I have a story to tell. Please, stay for a while.
I’ve been told that a writer should never directly implore her readers to stay. That something about my language, my style and my story should be adquate. Begging is the artistic equivalent of suicide, I’ve been told.
Nevertheless, stay. Please.
My five favorite towns in Uganda are:
- Mbale
- Kabale
- Arua
- Fort Portal
- Kisoro
These are towns I can live in. In these towns, I can make my home.
Today, I’m in number three: Arua. The town where bicycles rule the road and the streets are filled with the endless roar of Senke motorcycles. The days are hot and dry. At night, I swim in my own sweat, beating off the mosquitoes that buzz lazily, drunk with my blood.
Arua – two towns in one.
I wish I could show you Arua, but I can’t. I’m an outsider at a disadvantage. If I had a camera, maybe I could take a picture and you’d be delighted, disgusted, angry or amazed.
The main road is just a step up from the village. Crowded, dusty, loud, shabby, noisy. Just a step away, the green of the golf course is a shock. It is surrounded by narrow roads with foreign names – Wisteria Street, Weatherhead Park Road – lined with beautiful jacaranda trees, gardenias and teak.
It would be too easy for me to live in Arua. I could take a house in the pleasant surburb near Mvara. I could shop at the numerous all-in-one grocery stores on the main street and walk a few meters away for a meal at one of the best Indian restaurants in the region. If I tired of the urban craze, I could go 10 minutes out of town for a walk through the vineyard at the Catholic Media Center or maybe visit a friend at her family’s anscestral home for a meal of pounded cassava, greens and groundnut paste. When it’s all done, Kampala is just a flight away.
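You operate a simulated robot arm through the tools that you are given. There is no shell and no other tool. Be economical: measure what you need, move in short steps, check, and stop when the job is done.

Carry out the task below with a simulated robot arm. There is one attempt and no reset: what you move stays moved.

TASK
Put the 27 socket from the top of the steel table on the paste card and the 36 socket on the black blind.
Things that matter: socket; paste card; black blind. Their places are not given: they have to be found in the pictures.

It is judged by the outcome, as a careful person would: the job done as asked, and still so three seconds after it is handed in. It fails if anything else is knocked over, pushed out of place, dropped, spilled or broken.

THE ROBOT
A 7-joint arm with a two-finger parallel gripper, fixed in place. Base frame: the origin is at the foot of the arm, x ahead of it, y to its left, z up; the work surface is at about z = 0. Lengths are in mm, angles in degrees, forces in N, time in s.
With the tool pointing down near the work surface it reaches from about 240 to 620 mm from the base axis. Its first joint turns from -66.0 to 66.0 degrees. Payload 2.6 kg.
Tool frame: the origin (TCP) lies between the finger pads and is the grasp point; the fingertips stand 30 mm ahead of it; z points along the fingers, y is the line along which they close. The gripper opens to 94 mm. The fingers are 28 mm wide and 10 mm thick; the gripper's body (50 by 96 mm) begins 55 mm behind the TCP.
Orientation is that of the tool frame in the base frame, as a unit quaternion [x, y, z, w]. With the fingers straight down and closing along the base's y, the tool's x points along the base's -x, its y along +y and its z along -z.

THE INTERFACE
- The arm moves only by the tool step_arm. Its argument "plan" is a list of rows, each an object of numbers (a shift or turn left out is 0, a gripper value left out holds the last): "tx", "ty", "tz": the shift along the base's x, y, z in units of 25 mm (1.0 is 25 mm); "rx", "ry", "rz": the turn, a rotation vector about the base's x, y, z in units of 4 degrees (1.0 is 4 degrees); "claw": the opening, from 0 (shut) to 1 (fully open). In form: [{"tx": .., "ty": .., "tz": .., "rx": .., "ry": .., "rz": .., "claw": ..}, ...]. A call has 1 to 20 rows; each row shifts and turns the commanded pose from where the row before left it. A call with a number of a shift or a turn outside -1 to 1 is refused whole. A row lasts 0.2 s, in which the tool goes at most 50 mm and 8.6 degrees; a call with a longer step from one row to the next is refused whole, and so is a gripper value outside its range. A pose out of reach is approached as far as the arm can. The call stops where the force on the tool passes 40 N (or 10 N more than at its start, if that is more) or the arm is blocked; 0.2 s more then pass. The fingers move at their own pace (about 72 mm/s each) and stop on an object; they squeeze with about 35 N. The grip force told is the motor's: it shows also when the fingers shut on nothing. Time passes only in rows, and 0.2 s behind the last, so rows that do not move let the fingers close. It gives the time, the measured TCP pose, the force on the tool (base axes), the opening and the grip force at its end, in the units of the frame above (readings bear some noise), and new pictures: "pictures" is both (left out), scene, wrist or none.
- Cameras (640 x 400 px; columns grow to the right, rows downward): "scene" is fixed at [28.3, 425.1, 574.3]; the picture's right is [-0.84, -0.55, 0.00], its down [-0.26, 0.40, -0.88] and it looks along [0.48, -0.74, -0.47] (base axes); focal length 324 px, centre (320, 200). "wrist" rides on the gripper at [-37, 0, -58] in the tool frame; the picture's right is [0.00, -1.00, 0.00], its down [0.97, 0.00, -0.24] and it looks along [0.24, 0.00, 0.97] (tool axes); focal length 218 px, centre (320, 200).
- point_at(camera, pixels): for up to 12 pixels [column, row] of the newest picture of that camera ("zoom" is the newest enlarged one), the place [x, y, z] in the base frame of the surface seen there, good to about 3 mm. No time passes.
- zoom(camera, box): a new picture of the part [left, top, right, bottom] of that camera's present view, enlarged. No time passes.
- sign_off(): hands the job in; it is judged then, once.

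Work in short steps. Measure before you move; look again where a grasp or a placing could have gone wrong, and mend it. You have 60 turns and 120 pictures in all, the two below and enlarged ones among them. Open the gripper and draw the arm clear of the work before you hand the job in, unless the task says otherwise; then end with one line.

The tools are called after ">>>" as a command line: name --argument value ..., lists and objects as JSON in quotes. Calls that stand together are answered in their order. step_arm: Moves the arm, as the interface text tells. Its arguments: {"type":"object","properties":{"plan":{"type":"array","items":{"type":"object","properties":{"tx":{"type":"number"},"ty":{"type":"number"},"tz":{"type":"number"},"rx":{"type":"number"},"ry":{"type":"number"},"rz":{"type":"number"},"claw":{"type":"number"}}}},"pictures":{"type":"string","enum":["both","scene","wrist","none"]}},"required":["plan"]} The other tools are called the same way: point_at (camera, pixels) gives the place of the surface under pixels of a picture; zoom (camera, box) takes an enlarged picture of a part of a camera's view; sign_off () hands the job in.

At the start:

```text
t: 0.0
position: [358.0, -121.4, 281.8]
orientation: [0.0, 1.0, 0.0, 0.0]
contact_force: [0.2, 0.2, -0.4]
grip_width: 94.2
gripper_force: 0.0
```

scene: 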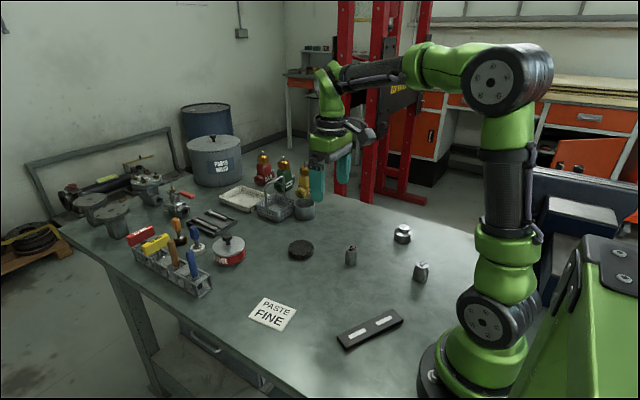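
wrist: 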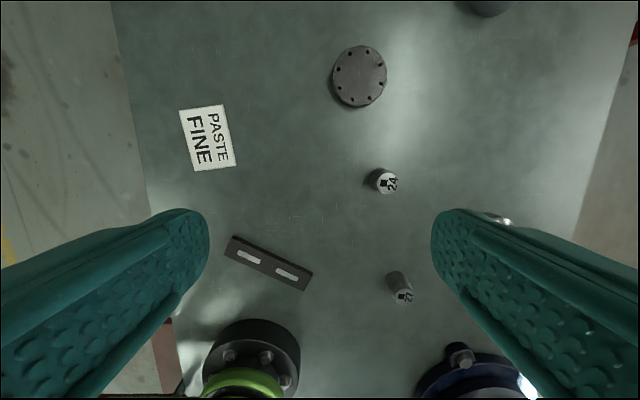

Are you still there? Did you stay?
I’m typing this at the ‘conference room’ at Hotel Pacific. My friend, brother and comrade-at-arms, Sam, is at the front speaking about media ethics. I’ve heard this talk before and will hear it over and over again in the future, but I never get bored. This afternoon, however, it is too hot for me to concentrate. In the distance is the persistent drone of a chainsaw at a timber workshop. The noise was disturbing at first, but now, it’s drilled into my brain and now it numbs me and I cannot think. Perhaps that is why I beg you to stay. I’m struggling to stay inside my own head.
An hour ago, I left the room to pleasure myself.
(No, not that way. Sheesh!)
I was given the best room at Hotel Pacific. Someone thinks I’m important. Although it’s the ‘presidential suite,’ it’s a basic affair. The only addition is that I have wall-to-wall carpeting, a dinning table, a sofa set covered with faux leather and bathtub that last saw a scouring brush and Vim a decade ago.
Oh, and cockroaches. Many, many cockroaches.
I stood at the balcony of my room, an hour ago (pleasuring myself, but not in that way) and contemplated my life in Arua. Just below the balcony are a row of wood and papyrus shacks. About 100 women and men sit under the shacks hoping that passersby will stop to look at the second-hand clothes on display and perhaps buy and item or two.
The shacks are a work of art.
No, the shacks are the art of survival.
The first shack has belts of all shapes and sizes. Next to it are rows and rows of old socks, stockings and underwear. A garter that lost its elasticity ages ago, hangs limply on a nail.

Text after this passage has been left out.